**TASKS TO CARRY OUT**
(a) Show the exact text of the text shown starting from "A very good" and stopping at the end of "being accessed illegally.".
(b) Add the next paragraphs of the text shown.

**SUPPLIED MATERIAL**
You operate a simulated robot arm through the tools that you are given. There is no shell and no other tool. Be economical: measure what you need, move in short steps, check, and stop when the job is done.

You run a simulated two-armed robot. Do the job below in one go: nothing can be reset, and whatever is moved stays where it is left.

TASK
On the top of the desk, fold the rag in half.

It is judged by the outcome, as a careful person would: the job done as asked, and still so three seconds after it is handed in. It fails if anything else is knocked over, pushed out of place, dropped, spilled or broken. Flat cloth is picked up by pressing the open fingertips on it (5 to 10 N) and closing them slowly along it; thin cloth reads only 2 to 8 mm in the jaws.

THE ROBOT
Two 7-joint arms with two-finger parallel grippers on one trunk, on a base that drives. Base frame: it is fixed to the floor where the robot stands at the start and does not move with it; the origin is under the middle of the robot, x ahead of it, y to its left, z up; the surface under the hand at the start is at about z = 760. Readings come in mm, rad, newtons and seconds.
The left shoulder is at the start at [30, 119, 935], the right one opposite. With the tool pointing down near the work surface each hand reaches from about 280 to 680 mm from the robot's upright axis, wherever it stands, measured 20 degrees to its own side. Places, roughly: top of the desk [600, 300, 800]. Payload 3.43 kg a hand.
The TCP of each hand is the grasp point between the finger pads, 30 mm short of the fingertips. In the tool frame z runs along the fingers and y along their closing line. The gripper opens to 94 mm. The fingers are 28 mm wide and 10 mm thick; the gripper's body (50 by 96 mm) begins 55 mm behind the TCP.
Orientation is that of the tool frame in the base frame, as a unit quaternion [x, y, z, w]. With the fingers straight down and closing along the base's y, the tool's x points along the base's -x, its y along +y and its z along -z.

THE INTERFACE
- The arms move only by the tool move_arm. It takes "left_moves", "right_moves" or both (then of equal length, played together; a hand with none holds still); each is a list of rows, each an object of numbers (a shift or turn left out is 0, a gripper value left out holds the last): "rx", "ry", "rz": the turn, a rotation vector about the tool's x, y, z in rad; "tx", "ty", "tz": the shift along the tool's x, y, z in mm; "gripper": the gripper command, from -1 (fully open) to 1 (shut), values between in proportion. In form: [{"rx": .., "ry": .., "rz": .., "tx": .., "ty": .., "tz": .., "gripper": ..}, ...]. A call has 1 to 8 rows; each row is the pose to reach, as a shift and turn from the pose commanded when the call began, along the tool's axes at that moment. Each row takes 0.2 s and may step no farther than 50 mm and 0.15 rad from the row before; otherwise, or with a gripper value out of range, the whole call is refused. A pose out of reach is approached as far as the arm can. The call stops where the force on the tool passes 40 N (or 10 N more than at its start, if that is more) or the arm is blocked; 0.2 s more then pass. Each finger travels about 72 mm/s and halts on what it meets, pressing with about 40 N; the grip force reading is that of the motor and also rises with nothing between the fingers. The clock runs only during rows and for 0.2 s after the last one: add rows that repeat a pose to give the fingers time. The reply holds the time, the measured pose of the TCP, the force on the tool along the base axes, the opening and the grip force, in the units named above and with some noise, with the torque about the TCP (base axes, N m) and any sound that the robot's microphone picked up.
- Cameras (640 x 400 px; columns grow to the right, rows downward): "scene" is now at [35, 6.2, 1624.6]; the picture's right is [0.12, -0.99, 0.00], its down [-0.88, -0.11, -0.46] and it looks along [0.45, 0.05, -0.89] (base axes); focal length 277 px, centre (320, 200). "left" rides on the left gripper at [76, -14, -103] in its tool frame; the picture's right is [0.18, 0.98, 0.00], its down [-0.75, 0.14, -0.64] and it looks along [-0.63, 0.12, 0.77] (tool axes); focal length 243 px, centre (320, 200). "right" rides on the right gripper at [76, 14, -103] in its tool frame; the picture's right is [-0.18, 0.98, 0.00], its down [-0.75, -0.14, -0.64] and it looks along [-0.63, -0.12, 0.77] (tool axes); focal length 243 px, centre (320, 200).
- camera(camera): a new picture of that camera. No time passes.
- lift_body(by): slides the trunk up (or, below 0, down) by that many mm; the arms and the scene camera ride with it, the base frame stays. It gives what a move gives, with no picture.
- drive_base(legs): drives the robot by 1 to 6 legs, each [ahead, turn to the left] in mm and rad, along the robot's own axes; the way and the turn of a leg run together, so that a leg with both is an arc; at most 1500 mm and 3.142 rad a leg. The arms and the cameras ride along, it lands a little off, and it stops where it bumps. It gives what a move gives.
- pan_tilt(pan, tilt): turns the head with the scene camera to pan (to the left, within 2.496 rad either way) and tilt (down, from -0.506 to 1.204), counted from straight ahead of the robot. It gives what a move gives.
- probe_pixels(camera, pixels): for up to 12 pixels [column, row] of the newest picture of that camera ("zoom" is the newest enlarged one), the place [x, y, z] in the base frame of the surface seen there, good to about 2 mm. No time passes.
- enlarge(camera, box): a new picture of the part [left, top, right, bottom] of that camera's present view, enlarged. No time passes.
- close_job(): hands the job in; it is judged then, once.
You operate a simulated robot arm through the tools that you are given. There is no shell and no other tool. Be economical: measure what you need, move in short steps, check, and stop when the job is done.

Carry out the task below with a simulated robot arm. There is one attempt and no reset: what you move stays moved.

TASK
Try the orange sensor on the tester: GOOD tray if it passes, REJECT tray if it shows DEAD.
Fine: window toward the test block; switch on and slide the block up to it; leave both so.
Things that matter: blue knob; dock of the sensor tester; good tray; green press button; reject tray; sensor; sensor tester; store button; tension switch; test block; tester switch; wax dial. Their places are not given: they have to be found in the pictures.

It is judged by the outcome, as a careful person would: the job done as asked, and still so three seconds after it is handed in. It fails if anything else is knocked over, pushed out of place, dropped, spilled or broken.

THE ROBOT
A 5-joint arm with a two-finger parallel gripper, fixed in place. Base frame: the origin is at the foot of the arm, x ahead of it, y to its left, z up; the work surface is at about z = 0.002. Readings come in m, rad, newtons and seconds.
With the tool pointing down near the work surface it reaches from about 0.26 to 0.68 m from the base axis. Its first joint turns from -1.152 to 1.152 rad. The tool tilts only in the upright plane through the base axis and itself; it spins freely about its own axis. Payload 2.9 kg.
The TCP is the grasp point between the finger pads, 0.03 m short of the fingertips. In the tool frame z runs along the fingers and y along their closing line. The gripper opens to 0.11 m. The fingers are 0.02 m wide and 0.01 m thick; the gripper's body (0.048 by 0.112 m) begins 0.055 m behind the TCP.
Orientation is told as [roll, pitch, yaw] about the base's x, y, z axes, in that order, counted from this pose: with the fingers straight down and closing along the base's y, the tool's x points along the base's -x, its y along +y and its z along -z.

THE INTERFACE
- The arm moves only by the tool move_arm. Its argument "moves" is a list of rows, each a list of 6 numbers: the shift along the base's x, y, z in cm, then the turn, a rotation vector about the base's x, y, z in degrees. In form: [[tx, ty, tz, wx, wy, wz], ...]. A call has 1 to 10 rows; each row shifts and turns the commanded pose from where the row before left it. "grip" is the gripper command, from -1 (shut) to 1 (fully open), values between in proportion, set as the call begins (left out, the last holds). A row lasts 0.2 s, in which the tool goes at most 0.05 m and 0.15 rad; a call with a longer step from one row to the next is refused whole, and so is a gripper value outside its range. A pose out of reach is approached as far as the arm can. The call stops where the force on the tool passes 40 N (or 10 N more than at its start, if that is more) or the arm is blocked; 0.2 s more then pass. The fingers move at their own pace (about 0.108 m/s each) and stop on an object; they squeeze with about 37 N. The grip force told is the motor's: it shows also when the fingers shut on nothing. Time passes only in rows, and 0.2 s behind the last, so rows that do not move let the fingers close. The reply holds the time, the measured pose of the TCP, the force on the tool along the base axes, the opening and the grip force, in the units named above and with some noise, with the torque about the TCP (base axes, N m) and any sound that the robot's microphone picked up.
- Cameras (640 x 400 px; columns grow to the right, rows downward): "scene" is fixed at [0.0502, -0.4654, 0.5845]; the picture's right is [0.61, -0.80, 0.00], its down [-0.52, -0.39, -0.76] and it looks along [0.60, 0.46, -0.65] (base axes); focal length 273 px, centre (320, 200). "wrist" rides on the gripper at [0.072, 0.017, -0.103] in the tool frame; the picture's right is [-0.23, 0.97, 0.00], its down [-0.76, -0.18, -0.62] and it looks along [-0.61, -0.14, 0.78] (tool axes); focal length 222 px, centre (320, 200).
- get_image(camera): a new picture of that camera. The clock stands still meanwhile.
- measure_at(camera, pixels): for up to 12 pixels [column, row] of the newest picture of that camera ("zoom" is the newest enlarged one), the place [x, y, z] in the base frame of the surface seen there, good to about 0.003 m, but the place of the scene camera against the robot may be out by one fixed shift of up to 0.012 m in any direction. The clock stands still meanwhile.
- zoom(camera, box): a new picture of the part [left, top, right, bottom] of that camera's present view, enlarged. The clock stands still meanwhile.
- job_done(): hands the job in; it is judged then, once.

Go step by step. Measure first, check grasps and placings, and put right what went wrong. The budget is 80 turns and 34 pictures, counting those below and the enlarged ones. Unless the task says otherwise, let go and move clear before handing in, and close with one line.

**TEXT SHOWN**

A very good spambot protection...



  • ... assuming spambots aren't able to crawl nor to train themselves.

    My University has a very ... unique way of preventing e-mail adresses from being accessed illegally.

    Take a look at this page, e.g. It's German, but there are some names clearly determinable as such.

    The links are like: cgi-bin/mail.cgi?first.last=server.uni-stuttgart.de. It is pretty obvious that mail.cgi does something like replace = with @ and then present the resulting e-mail address in some form.

    In which form? As a clear-text mailto: link, not even (pseudo-securely) url encoded, no: clear text. Perfectly readable, say, for bots.

    Well, WTF? I mean, what were they thinking? That bots can't visit links? Or do they just want to be able to say "it's not our fault you're receiving spam, we got anti-spam protection!"?

    I'ld like to hear your oppinions on what they were thinking :)



  • @derula said:

    I'ld like to hear your oppinions on what they were thinking :)



    They were not thinking.



  • @tray said:

    @derula said:

    I'ld like to hear your oppinions on what they were thinking :)



    They were not thinking.

    Personally, I think they were trying to, but, you know, failed. 



  • @tray said:

    @derula said:

    I'ld like to hear your oppinions on what they were thinking :)



    They were not thinking.

    Maybe they thought that bots still only index links to .html and .htm files, and by that I mean not thinking/living in a cave....

    P.S. maybe your school sucks derula.... 



  • @kaamoss said:

    P.S. maybe your school sucks derula.... 

    Well... as my IT prof introduced the object-oriented paradigm, he said that the idea behind OOP is not really used in any language. In fact he said that something like 3.+(9) doesn't appear in any language and that it could only act as a deterrent.

    Obviously he's never user a strongly object-orientated language. Great...

    Edit: Well I'm glad we're using Ada and not Fortran, as the physics students do... (and I'm glad I major in maths, not IT xD)



  • @derula said:

    @kaamoss said:

    P.S. maybe your school sucks derula.... 

    Well... as my IT prof introduced the object-oriented paradigm, he said that the idea behind OOP is not really used in any language. In fact he said that something like 3.+(9) doesn't appear in any language and that it could only act as a deterrent.

**EXPECTED OUTPUTS**
(a)
A very good spambot protection...



  • ... assuming spambots aren't able to crawl nor to train themselves.

    My University has a very ... unique way of preventing e-mail adresses from being accessed illegally.

(b)
    Obviously he's never user a strongly object-orientated language. Great...

    Edit: Well I'm glad we're using Ada and not Fortran, as the physics students do... (and I'm glad I major in maths, not IT xD)

    >> 3.+(9)
    => 12
    >>

    Perfectly valid Ruby

     



  • @XIU said:

    >> 3.+(9)

    => 12
    >>

    Perfectly valid Ruby

     

    Yeah I know... that's what I wrote in the e-mail I sent my prof yesterday xD



  • @kaamoss said:

    @tray said:
    @derula said:

    I'ld like to hear your oppinions on what they were thinking :)



    They were not thinking.

    Maybe they thought that bots still only index links to .html and .htm files, and by that I mean not thinking/living in a cave....

    P.S. maybe your school sucks derula.... 

    Maybe it was just made a long time ago?



  • I'm not all that surprised by it. I'm an American who got to study in Germany at the Technical University of Dresden for a semester. I absolutely loved it, but the IT WTFs were all over the place. It seems like the German CS departments (Computerinformatik) were purely computer science and the convergence between CS and IT hasn't really happened. There is also the iron grip of Deutsche Telekom which has really slowed access to the internet.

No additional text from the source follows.